À cette occasion, il a été souligné que cette collaboration vise à rendre la filière agroalimentaire et les services agricoles plus accessibles, plus interactifs et plus performants, tant au niveau des producteurs qu'aux différents maillons de la chaîne de valeurs agricole pour leur permettre de tirer profit des nombreuses opportunités et de faire face aux différentes menaces.

Les signataires de la convention ont ajouté que l'innovation se concentrera notamment sur l'efficacité et l'efficience en matière de conseil et de formation agricole, d'intermédiation et de partenariat, puis de diffusion d'informations cruciales, notamment en matière commerciale, météorologique, sanitaire, réglementaire, etc.

Une initiative qui contribuera, à terme, à accélérer la transformation positive des systèmes alimentaires et les rendre plus durables, résilients et inclusifs. « Le Minae, avec l'appui des partenaires techniques et financiers, et le MDNDPT sont déjà à pied d'oeuvre dans cette réforme technologique du secteur agricole.
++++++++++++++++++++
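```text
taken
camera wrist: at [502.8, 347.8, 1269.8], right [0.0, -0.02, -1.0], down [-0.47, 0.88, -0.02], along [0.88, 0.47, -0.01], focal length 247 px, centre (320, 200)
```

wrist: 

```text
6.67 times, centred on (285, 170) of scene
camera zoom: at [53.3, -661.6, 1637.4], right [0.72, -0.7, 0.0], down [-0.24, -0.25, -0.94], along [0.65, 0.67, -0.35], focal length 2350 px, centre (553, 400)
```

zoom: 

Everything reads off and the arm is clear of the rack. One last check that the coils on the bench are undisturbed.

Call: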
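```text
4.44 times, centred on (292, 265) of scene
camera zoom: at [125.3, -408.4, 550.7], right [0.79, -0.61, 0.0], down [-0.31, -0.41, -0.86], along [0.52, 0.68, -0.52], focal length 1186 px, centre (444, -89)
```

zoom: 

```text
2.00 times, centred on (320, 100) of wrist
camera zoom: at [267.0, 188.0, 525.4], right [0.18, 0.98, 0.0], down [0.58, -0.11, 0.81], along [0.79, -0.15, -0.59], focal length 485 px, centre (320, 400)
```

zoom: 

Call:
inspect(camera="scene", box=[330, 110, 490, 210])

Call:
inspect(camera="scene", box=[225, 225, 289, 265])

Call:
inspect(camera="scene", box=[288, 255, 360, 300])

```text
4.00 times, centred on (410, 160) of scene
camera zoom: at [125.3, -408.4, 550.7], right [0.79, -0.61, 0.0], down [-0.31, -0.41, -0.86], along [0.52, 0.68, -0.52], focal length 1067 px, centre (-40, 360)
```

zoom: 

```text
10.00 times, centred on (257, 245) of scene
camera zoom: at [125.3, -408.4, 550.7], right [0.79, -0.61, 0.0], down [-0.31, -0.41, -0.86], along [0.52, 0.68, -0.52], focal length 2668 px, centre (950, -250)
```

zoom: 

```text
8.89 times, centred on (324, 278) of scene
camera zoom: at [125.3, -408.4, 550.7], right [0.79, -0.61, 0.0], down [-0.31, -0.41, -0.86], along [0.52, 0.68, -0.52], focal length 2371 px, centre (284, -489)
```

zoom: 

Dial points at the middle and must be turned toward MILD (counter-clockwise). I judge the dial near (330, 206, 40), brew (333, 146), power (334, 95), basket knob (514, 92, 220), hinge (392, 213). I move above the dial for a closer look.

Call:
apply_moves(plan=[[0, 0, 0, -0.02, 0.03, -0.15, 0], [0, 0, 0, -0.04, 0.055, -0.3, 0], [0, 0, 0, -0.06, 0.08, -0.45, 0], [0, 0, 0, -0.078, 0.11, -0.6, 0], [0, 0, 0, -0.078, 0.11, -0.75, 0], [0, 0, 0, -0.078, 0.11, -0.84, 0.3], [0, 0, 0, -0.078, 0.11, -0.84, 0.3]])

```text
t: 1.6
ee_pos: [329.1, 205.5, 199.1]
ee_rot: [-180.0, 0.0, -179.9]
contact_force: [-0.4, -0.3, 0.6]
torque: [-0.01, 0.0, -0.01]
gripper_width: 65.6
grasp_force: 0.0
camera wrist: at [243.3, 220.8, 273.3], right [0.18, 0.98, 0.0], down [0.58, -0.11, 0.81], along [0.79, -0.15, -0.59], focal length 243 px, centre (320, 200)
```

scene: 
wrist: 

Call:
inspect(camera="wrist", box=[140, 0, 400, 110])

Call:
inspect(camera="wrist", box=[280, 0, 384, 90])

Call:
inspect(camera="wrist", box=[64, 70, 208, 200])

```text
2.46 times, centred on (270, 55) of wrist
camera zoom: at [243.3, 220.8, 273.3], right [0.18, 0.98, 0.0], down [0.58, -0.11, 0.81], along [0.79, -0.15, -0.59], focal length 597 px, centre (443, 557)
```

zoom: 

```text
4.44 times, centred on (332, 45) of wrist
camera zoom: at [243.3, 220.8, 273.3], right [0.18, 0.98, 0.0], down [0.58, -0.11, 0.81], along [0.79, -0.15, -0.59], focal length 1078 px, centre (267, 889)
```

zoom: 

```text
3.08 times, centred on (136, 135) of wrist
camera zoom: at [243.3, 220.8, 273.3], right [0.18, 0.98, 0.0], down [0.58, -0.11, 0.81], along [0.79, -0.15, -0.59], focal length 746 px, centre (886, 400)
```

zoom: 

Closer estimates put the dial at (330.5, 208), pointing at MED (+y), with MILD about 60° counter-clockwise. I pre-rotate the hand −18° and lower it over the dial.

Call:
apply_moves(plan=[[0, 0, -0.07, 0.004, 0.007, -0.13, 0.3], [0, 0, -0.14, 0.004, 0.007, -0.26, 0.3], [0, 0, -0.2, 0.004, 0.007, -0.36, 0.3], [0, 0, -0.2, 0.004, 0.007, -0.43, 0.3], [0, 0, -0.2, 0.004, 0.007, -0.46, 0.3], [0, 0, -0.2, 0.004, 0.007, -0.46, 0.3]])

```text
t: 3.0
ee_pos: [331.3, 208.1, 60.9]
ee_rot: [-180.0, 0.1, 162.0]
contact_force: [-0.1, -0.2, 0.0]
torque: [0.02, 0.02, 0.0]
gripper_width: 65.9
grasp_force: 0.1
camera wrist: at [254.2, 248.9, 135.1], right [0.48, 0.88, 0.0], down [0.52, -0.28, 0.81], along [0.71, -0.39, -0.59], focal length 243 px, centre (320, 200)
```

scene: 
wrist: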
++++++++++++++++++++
Cela, à travers la mise en place, prochainement, d'un système de collecte, de gestion et d'exploitation de données géoréférencées sur les producteurs, les filières exploitées et l'historique des interventions de l'État à leur endroit », fait-on savoir.

Concernant les réalisations déjà faites, il a été rapporté notamment que les premières cartes digitalisées de producteurs ont été distribuées au mois de novembre 2021, dont les intérêts sont de valoriser le métier paysan à Madagascar, d'apporter aux producteurs des appuis mieux cadrés à leurs besoins et de leur permettre d'avoir l'opportunité de bénéficier de différentes offres de services, dont la possibilité de souscrire plus tard, à l'assurance-retraite pour les producteurs.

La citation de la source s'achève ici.